金子國義
Kuniyoshi Kaneko
1936年−2015年
金子國義は1936年、埼玉県蕨市に生まれた油彩画家です。幼少のころは図画工作に秀で、高校時代に西洋の文化や芸術に触れる中でコスチューム・ファッションの魅力に心を動かされてスタイル画に熱中します。1959年日大藝術学部に進学し、在学中は歌舞伎台美術家の長坂元弘に師事します。1964年から独学で油絵を描き始め、翌年に出会った澁澤龍彦の依頼で「O嬢の物語」の装幀と挿絵を担当します。その翌年の1967年、澁澤の紹介により銀座の画廊で初の個展を開催し画壇デビューを果たし、そこから金子の画家としての人生が始まりました。いくつかの個展を開催し成功を収めるうちその作品がイタリアの画廊主の目に留まり、1971年にはミラノでの個展の開催に至ります。これをきっかけに「不思議の国のアリス」シリーズが誕生し、転機を迎えます。

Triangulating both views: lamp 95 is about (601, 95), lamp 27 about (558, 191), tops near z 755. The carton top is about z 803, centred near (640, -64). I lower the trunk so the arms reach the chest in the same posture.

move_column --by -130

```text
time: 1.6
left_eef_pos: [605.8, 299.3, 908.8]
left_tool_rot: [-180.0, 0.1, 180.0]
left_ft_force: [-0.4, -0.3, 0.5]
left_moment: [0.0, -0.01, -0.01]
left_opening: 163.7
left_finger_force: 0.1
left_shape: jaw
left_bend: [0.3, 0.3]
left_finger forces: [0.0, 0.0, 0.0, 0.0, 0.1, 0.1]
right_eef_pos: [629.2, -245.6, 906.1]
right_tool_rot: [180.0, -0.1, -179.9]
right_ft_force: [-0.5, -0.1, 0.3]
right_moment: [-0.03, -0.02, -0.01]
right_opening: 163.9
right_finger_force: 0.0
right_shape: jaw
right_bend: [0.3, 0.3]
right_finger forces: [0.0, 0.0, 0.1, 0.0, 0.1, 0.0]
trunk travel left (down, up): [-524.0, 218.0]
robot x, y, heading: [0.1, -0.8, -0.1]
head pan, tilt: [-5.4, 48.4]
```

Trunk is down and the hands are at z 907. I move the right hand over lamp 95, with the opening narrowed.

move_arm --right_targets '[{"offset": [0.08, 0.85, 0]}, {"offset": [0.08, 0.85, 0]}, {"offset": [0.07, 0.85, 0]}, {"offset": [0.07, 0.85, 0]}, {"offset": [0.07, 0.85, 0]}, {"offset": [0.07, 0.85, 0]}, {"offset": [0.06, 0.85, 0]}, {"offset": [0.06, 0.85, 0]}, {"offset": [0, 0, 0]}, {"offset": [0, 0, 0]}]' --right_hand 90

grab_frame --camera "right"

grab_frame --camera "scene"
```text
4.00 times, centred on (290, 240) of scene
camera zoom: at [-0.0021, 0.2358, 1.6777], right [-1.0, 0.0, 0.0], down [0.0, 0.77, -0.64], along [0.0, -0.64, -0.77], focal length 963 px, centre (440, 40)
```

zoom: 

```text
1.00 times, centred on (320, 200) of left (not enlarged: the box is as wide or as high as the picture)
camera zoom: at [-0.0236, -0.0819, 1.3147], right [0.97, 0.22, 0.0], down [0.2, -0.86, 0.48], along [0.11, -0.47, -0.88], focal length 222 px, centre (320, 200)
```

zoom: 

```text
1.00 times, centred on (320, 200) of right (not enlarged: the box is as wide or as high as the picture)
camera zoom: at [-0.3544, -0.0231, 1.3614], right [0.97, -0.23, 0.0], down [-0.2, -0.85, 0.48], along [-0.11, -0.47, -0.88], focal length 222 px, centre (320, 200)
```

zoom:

型にはまることなく美徳と悪魔、聖と邪を危ういバランスで優美な作品に昇華し到達させ、善悪の狭間に人間本来の美しさを見出したその表現は、日本どころか世界をも巻き込みました。絵画のみならず着物のデザイン、写真など多岐にわたる活動は晩年も衰えることなく、日本の前衛芸術を切り拓いた時代の寵児らとともに高度成長時代を駆け抜けた活躍ぶりは没後に至っても人々を魅了し、金子は本来の意味でのアヴァンギャルドであり続けています。